Sihle Hlophe is a multi award-winning filmmaker and degree earner. Her work has been recognised with numerous accolades including a SAFTA Award and two Africa Movie Academy Award nominations. She's the Executive Producer of Passion Seed Communications, a film-driven social enterprise. Hlophe is currently directing two music-based feature-length documentaries. Past documentaries include "Medupi & The Rose Of Marapong" (15 min) "Lobola, A Bride's True Price?" (96 min), "Lindela Under Lockdown" (8 min) and "Celebrating Herstory Through Song (12 min). She's directed two feature-length TV films for Showmax, a 13-part mock-series for SABC 1 and two narrative short films "Nomfundo" and "As I Am", that have been screened at over 50 international film festivals.
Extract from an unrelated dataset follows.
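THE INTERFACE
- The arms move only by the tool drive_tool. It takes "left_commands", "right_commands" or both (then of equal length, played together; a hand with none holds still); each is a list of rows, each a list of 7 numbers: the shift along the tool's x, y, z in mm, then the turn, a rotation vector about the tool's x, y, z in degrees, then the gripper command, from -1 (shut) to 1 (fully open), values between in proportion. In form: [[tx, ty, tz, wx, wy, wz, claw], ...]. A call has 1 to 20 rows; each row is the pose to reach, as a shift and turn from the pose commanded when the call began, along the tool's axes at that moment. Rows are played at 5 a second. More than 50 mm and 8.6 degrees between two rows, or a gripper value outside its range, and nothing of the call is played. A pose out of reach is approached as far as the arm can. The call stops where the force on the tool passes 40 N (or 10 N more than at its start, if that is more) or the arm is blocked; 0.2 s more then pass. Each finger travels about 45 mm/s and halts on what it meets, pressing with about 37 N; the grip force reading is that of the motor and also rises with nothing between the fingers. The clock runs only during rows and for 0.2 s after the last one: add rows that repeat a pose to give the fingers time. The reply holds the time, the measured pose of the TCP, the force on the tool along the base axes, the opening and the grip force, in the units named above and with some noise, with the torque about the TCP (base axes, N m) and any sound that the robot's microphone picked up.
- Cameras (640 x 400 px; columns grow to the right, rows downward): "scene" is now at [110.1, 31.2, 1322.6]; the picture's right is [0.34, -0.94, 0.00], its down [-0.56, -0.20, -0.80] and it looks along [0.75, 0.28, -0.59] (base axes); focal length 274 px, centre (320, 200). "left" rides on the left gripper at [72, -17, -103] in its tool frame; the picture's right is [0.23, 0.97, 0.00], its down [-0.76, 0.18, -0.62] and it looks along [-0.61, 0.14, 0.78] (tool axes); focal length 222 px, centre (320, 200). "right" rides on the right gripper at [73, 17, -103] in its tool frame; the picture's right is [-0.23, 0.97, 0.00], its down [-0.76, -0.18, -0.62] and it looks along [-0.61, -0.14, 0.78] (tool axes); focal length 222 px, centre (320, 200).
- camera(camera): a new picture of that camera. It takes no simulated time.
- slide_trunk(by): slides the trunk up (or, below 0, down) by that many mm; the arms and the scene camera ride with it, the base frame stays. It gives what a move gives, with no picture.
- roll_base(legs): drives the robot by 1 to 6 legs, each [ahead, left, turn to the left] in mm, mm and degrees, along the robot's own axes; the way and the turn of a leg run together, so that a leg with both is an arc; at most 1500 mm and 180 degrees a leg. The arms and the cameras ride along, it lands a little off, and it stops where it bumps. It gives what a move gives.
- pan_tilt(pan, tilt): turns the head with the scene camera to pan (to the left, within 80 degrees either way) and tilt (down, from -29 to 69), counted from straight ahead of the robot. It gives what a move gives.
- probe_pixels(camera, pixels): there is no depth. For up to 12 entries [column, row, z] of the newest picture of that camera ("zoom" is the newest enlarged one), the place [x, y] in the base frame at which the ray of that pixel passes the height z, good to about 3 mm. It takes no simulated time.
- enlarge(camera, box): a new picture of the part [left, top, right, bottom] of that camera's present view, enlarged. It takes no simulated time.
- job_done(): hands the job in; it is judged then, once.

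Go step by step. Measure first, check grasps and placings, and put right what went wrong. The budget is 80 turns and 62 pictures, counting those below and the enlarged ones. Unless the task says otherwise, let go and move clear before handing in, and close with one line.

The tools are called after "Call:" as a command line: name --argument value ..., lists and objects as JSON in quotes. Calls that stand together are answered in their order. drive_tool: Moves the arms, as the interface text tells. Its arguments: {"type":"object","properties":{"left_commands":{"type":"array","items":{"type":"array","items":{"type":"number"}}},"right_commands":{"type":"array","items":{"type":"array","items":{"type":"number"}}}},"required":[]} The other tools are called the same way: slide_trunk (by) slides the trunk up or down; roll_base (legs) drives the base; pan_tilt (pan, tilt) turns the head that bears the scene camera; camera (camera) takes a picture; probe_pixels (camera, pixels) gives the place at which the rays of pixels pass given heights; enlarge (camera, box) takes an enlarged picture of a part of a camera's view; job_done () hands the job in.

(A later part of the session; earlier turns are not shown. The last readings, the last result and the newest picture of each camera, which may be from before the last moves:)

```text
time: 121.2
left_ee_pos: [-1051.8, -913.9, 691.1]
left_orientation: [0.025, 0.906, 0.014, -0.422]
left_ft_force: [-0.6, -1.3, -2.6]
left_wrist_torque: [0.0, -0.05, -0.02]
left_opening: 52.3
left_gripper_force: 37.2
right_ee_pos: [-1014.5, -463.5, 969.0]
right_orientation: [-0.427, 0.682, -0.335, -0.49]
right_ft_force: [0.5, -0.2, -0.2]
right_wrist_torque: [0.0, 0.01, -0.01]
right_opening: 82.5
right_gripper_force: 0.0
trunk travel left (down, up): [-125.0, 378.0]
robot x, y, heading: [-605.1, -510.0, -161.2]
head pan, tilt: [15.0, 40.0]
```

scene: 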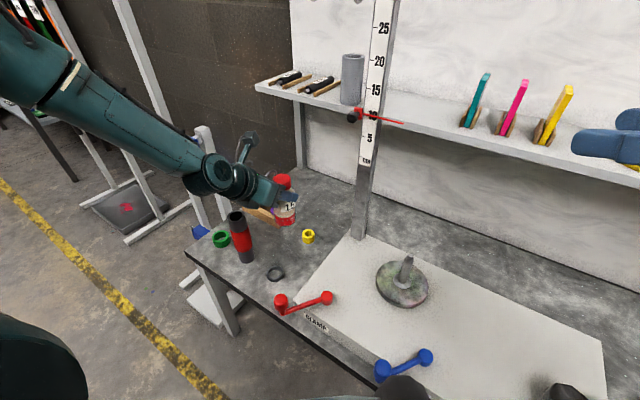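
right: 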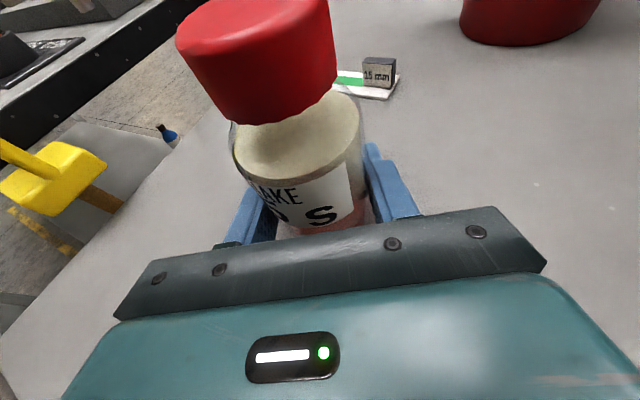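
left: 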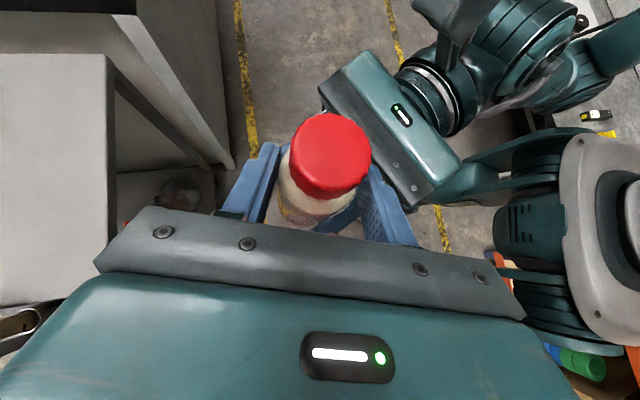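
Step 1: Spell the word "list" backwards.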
She's a Story Development Consultant who works with writers on both fiction and non-fiction projects. Hlophe has worked as a Lecturer at AFDA and the University of Johannesburg. She occasionally enjoys facilitating workshops for filmmakers. 

Stha Yeni

Stha Yeni is an independent researcher and a PhD candidate at the University of the Western Cape. She has previously worked at the Surplus People Project, Oxfam South Africa, the Land and Accountability Research Centre and Tshintsha Amakhaya. She holds a Master's in Development Studies from the International Institute of Social Studies at Erasmus University in Rotterdam. She has interest in gender and rural livelihoods, land meanings, land reform, small-scale agriculture, and politics of the commons. She is passionate about popular education and feminist organising. 

Seipati Mokhema

Seipati Bianca Mokhema is an Associate Researcher with the Future of Work(ers). She holds a BSocSc in Development Studies and an MSoc Sc in Sociology, both from North-West University. Seipati’s research interests are in higher education and employment trends for young South Africans, technological innovation’s impact on the future of work, cultural studies, as well as emancipatory social sciences research methodologies. Before joining SCIS, she worked as a Junior Researcher for the Human Sciences Research Council. Seipati co-authored "#FeesMustFall and its Aftermath" published by the HSRC Press.

Thokozile Madonko

Thokozile Madonko is currently a Researcher at the Southern Centre for Inequality Studies at Wits University managing the Public Economy Project. Using her Master's in Political Theory, she has worked in the areas of climate justice, development cooperation, public finance with a focus on health financing, gender-responsive budgeting, and national, subnational and parliamentary governance, transparency, and accountability. Over the years, she has served as Programme Manager for Heinrich Boell Foundation, coordinator of the Budget Expenditure Monitoring Forum (BEMF), and Organiser for the People's Health Movement South Africa (PHM-SA). She spent four years at the International Budget Partnership as a Programme Officer for the IBP's Zambia partnership initiative and was a Trainer/Technical Assistance Provider in their training programme. Her love for activism deepened at the Public Service Accountability Monitor at Rhodes University. Her other full-time job is parenting an extraordinary rebel girl and writing poetry while plotting a feminist revolution.